Bundestagswahl 2021 - Teil 2
Unser Blick auf die Bundestagswahl 2021. - von Henning
Teil 2:
Sinn-Schaffung
Wie kann Engagement innerhalb des Komplexes „Flucht“ stattfinden? Das vorweg: Rückzug ist nicht angebracht. Vielmehr geht es um individuelle Handlungsspielräume und das Erkennen der eigenen Wirksamkeit. Hierzu sind beispielsweise die Realitäten der politischen Gegenwart zu beachten:
- Es existiert keine Regierung innerhalb der EU, die Migration als Chance und die Aufnahme von Geflüchteten rückhaltlos als moralisch gebotene Aufgabe der eigenen Politik begreift. Vielmehr werden diese Fragen immer unter Bedrohungsvorzeichen verhandelt. In ihren Positionen wissen diese Regierungen, wie auch immer sie zusammengesetzt sind, den Großteil der eigenen Bevölkerungen hinter sich.

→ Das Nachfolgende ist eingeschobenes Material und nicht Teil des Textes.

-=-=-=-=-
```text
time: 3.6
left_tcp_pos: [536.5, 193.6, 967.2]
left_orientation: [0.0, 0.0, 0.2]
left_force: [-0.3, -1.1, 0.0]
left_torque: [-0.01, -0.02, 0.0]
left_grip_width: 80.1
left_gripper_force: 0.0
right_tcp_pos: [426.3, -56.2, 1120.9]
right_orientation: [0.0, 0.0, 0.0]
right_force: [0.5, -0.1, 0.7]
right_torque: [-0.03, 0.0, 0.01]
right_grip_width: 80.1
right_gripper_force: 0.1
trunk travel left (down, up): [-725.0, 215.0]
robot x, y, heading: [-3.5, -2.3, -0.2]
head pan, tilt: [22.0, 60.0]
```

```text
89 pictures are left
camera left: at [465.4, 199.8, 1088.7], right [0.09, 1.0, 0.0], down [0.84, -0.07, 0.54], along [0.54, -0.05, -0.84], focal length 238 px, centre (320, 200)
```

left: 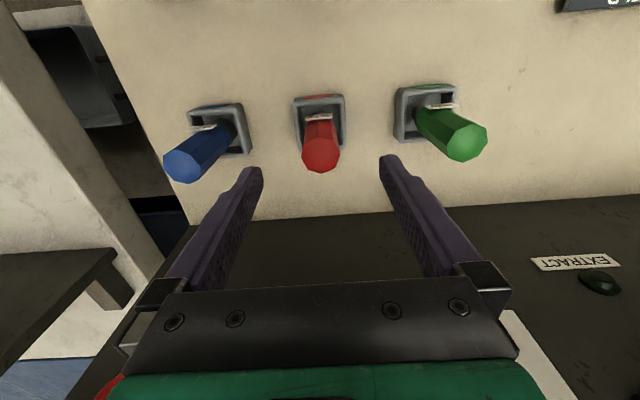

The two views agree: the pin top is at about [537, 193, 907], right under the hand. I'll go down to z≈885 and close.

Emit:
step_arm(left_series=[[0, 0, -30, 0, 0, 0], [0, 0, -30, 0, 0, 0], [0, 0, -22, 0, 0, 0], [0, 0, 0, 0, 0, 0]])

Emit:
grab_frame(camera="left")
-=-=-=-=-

- Die Schaffung eines Konsenses ist damit unrealistisch. Das Einstimmigkeitsprinzip der EU steht dem zusätzlich entgegen. Es wird damit auf absehbare Zeit nicht zu einer zufriedenstellenden europäischen Lösung kommen. Ein weiteres Beispiel hierfür stellt die aktuelle Diskussion rund um die Situation in Afghanistan dar.

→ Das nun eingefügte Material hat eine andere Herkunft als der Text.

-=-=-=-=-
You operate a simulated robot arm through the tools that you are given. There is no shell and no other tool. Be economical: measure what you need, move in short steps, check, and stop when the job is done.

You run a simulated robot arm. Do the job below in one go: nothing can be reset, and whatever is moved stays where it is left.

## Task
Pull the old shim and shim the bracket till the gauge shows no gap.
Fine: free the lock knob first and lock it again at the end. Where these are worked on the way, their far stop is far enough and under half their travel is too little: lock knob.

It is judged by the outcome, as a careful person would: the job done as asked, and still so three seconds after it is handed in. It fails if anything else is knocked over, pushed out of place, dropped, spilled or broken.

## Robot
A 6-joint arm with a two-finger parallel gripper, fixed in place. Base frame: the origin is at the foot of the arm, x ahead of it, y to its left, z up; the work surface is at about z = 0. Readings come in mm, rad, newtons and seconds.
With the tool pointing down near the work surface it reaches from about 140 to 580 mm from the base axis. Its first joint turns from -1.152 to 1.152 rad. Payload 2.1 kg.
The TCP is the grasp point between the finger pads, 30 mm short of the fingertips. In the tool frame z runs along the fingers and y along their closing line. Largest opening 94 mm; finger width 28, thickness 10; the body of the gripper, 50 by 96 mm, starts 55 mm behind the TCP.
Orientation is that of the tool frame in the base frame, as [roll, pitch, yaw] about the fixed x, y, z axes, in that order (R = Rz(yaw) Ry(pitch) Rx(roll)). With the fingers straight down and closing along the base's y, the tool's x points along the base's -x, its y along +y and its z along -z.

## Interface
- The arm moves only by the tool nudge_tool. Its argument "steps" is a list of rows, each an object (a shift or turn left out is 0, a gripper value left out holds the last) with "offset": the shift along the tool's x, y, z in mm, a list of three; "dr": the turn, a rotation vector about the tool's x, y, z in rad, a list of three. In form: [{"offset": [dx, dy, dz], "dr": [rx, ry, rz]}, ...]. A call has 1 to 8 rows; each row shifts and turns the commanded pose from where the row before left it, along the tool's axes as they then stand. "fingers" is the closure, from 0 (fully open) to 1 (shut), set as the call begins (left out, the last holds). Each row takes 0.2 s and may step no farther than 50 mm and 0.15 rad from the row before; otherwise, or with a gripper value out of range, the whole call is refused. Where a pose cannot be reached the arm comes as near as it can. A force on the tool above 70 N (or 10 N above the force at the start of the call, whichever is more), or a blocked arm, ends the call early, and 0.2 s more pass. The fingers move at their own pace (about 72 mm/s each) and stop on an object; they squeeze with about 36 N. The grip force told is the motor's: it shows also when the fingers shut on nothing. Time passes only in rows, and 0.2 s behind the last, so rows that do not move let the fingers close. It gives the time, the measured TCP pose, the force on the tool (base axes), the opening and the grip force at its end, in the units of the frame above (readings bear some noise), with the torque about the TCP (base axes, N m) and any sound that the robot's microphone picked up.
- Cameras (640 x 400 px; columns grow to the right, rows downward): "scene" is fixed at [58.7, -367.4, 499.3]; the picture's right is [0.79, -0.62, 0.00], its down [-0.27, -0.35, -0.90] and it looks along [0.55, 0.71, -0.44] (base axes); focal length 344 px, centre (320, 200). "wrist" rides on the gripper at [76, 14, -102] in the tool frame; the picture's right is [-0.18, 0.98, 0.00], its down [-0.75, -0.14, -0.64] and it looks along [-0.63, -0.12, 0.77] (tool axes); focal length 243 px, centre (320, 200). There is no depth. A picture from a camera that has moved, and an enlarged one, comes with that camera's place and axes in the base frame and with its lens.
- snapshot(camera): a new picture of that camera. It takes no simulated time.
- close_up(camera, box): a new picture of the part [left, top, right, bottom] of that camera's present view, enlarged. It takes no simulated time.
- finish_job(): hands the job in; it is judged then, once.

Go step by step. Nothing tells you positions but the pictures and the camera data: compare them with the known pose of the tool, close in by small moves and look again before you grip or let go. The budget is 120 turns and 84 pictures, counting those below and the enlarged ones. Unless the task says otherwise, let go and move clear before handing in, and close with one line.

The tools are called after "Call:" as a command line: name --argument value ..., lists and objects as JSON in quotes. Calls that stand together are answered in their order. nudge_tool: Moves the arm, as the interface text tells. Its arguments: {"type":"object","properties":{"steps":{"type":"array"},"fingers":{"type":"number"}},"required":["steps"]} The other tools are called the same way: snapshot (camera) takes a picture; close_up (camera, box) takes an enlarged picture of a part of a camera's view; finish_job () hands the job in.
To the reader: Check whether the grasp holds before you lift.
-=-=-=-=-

- Auch in Deutschland ist dementsprechend keine breite Bewegung zu einer tragfähigen Lösung erkennbar. Auch die kommende Regierung wird hieran nichts ändern. Man wird weiterhin viel Geld in Vorkehrungen investieren, Flüchtlinge von den deutschen Grenzen fernzuhalten, auch wenn dies Deals mit Diktatoren, ein Weiterbestehen von Gewalt- und Ausbeutungsstrukturen entlang der Fluchtrouten und das Gewährenlassen des Mobs in den sozialen Netzwerken und seines politischen Arms in den Parlamenten bedeutet.
Das bedeutet: das Ansetzen auf der gesamtgesellschaftlichen Ebene, die Schaffung einer großen Bewegung ist, zumal in kurzer Zeit, nicht erfolgversprechend. Vielmehr beginnt der Prozess bei jedem Menschen selbst, bei der Selbstreflektion, den eigenen Werten, Vorstellungen und Ängsten, nach der Frage des „Wofür stehe ich“ und dem entsprechenden Handeln. Wenn man sich darüber klar geworden ist, spannt sich das Betätigungsfeld von selbst auf: das eigene Umfeld. Hier beginnen Veränderungen, hier beginnen Praxis, Umsetzung, Empirie, Erfahrung und Selbstwirksamkeit. Nur hier wird es möglich, dass amorphe Massen zu Individuen zerfallen.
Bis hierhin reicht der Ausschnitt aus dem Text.